Against a target of commissioning mobile services on 21,607 tower sites, the operators have done 15,309 even after being given repeated extension by the USO fund administrator. The biggest defaulters are Anil Dhirubhai Ambani Group companies Reliance Communications and Reliance Telecom, which have fallen short by 65 per cent and 47 per cent of their respective targets.

Violation of pact

The Communications and IT Minister, Mr Kapil Sibal, had earlier appointed a committee headed by the DoT Secretary to look into the issue. The panel has found all the operators in violation of the agreement signed with the USO fund and has suggested imposing a penalty apart from the 5-year ban.

The operators have blamed their failure to meet the targets on the delays in setting up tower infrastructure and change in market dynamics in rural areas.

“BSNL delayed the roll out of tower infrastructure, which was also part of this project, by more than two years.
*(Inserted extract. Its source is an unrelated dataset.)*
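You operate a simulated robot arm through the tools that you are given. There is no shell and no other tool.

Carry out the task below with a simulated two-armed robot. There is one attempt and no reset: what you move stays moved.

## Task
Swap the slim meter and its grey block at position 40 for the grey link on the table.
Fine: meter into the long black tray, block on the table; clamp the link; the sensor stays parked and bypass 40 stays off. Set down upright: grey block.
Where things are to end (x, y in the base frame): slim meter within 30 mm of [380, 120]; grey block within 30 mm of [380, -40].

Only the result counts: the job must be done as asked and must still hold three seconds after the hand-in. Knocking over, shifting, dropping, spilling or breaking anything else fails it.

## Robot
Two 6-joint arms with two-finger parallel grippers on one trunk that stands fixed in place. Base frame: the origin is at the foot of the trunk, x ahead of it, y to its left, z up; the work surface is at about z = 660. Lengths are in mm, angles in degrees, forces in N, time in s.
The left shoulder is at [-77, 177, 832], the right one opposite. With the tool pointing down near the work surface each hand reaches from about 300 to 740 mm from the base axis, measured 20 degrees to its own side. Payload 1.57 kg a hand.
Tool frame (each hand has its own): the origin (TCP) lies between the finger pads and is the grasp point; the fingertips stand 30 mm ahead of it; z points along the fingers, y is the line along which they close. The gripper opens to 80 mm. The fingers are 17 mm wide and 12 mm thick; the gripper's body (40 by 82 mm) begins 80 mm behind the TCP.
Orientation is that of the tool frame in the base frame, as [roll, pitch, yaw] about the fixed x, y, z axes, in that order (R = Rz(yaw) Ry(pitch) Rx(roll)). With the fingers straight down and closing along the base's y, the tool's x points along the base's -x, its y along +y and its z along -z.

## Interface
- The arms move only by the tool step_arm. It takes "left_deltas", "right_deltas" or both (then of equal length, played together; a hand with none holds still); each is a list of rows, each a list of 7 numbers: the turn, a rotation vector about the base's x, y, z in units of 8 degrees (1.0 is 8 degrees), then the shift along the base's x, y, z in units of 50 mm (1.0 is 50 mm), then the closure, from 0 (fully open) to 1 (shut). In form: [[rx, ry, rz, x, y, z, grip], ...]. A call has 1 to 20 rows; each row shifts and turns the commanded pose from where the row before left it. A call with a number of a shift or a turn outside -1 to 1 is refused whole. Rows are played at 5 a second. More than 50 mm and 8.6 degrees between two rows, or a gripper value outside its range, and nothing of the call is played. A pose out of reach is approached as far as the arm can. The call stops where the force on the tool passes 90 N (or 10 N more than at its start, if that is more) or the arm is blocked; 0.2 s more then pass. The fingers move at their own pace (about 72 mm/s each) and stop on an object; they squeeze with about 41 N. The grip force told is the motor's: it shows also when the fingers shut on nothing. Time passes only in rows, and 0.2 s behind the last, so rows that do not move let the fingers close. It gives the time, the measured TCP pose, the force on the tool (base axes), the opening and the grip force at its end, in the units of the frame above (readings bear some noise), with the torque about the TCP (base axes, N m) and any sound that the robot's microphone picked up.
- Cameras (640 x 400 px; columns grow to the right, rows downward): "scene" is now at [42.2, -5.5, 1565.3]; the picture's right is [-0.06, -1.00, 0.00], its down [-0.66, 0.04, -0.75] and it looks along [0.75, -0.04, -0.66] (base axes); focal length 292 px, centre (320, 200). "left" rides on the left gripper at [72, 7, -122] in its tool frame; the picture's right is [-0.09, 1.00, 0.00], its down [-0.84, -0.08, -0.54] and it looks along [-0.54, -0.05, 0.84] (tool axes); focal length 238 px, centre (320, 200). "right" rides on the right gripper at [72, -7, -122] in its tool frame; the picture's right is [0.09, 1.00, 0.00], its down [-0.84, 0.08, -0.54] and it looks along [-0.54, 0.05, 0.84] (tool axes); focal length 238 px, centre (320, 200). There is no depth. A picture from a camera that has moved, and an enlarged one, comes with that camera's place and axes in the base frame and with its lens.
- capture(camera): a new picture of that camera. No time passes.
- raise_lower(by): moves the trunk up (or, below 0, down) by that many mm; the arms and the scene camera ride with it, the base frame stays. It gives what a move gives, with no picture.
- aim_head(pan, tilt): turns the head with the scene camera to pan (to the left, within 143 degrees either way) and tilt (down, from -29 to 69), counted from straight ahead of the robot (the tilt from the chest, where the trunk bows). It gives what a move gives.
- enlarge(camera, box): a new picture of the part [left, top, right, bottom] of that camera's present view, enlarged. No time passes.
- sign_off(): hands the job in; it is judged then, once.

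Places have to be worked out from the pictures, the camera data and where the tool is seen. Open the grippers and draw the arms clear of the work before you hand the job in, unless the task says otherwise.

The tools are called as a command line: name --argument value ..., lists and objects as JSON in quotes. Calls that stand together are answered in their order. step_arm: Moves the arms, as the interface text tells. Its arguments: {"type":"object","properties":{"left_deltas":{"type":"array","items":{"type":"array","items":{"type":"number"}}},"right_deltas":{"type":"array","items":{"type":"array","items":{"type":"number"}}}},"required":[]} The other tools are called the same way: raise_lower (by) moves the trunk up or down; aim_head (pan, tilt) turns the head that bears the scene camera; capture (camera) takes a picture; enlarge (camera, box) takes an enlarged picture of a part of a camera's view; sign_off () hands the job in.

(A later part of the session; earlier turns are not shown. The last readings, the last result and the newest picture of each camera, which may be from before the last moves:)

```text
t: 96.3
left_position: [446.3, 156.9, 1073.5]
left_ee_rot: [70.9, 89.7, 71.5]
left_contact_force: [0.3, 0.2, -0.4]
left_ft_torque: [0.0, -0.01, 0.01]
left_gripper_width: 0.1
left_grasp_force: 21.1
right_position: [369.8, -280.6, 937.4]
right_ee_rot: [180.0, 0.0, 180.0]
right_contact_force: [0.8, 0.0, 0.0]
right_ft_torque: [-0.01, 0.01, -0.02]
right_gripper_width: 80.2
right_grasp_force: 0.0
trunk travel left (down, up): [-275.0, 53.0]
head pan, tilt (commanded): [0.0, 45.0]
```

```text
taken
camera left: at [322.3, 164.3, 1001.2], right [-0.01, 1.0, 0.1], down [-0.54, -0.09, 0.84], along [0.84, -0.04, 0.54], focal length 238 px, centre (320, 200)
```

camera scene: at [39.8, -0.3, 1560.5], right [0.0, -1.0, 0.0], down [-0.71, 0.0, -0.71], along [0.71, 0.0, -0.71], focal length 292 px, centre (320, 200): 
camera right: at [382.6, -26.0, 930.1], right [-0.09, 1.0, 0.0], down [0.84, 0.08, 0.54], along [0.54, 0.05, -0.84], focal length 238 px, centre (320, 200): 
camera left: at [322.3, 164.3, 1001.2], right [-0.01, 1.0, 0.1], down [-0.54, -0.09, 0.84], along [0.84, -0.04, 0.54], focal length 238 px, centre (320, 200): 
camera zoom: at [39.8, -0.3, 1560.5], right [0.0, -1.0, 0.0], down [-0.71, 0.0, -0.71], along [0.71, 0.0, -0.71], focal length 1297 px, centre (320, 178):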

By this time other operators rolled out services into these areas on their own and grabbed whatever little market was available,” said an RCom executive. “when we bid for the project, we had seen the opportunity in going into these rural areas but the delay has made the project unviable,” he added.

RCom and Reliance Telecom had approached DoT in 2009 seeking to exit from 4,537 and 751 mobile sites, respectively, on grounds of un-viability. Bharti Airtel had also put in a similar request for 81 sites.

However, the DoT panel has trashed the reasons given by the operators saying that the companies knew at the time of bidding for the project that the USO support is being offered to go into economically non-feasible areas.

Lack of power supply

Some operators also blamed non-availability of uninterrupted power supply but the DoT panel has held that out of the total shortfall of 6298 sites, this reason may be relevant for only 1,500 base stations.

“The failure of service providers to perform and deliver has not only adversely impeded the implementation of USO fund scheme but made it expensive too on account of times and opportunity lost,” the panel has concluded adding that DoT should take legal view before penalising the defaulters.

According to sources, the DoT is likely to meet the operators before finalising its action. The primary concern is that if DoT blacklists five top operators then it will leave only one or two players for future USO projects.